Three age milestones are in play when it comes to your responsibility for your own health insurance. When you turn 26, insurers no longer have to include you in a family policy. At 18, you're legally an adult. And 14 is the earliest age of emancipation in most states. Technically, because you're an adult at 18, you're responsible for having health insurance then, but you're not required to have a policy of your own until you're 26.

Health Insurance for Young Adults

Even if you're married, out of college, living on your own and have insurance available through your job, you can still be covered under your parents' health care plan until your 26th birthday. The age limit is higher in some states: Ohio, for instance, extends your eligibility for your family's plan to age 28. Historically, though, the second and subsequent children on a family plan get coverage for little or nothing, so the burden is apt to be small. If your parents don't have a family plan, or if they're deceased, you'll need your own policy at age 18.
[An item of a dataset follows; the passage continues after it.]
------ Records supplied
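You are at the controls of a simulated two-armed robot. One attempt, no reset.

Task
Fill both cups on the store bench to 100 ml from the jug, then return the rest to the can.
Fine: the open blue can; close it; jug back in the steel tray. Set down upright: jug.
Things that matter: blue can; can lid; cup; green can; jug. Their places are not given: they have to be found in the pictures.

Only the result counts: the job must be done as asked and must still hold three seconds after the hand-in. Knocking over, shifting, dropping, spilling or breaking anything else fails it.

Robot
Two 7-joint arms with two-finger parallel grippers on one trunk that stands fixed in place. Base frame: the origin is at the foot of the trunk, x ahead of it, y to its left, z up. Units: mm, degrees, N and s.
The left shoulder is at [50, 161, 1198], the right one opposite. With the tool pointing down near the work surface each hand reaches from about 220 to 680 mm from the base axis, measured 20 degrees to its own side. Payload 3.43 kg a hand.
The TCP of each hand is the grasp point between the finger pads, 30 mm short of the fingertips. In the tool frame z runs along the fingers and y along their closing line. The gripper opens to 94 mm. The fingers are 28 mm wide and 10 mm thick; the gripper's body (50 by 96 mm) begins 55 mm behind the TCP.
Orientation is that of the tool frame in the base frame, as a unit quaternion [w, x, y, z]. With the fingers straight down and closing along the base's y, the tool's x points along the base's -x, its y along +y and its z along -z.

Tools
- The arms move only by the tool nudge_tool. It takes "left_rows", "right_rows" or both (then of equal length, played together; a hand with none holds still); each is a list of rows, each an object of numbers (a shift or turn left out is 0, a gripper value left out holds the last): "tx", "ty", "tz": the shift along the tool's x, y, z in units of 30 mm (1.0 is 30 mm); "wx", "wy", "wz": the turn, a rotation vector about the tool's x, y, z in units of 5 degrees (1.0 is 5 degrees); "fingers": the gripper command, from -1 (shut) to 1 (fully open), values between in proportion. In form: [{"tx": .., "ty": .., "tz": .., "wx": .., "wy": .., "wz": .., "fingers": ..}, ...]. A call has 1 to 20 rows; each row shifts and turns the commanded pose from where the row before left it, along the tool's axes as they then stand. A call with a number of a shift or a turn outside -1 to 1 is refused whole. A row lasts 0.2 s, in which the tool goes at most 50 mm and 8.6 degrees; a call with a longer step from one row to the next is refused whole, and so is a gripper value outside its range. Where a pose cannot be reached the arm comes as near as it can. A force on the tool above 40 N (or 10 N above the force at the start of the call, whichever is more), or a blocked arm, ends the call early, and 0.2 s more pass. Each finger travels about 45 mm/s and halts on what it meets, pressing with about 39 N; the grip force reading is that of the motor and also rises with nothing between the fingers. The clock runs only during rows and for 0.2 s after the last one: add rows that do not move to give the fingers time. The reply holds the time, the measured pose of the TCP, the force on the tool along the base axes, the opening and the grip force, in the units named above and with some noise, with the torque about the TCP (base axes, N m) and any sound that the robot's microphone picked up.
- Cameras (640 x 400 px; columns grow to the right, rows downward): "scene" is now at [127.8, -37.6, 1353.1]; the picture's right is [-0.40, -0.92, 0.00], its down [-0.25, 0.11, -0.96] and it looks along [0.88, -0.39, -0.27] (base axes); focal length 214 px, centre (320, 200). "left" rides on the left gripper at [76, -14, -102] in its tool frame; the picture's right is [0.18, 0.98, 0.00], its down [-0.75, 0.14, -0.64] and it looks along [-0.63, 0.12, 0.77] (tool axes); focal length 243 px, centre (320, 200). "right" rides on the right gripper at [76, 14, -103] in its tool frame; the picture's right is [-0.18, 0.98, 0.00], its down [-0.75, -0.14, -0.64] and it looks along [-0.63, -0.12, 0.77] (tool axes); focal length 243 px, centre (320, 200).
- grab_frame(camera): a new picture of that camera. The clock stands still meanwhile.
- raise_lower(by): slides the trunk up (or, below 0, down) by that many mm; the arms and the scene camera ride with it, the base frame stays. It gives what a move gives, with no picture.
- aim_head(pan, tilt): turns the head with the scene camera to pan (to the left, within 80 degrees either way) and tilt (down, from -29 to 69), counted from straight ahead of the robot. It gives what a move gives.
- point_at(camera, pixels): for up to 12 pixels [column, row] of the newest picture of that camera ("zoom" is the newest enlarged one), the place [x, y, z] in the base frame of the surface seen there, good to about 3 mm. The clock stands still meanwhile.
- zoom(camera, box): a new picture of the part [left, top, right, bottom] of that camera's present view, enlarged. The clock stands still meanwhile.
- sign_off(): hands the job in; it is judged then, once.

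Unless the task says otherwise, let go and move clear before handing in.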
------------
Your Children? That's Another Story

If you have children, however, they won't be covered under your parents' family policy. As of this writing, the Affordable Care Act requires maternity coverage in all small group and individual policies. If your parents' policy is a large group policy, you might not be covered for maternity care. You'll have to arrange insurance for your child. You can get your own family insurance, but an individual insurance policy for your child will probably be cheaper. Insurers can't deny coverage for a pre-existing conditions -- that includes pregnancy -- nor can insurers impose annual or lifelong limits on how much they will pay for an enrollee's health costs.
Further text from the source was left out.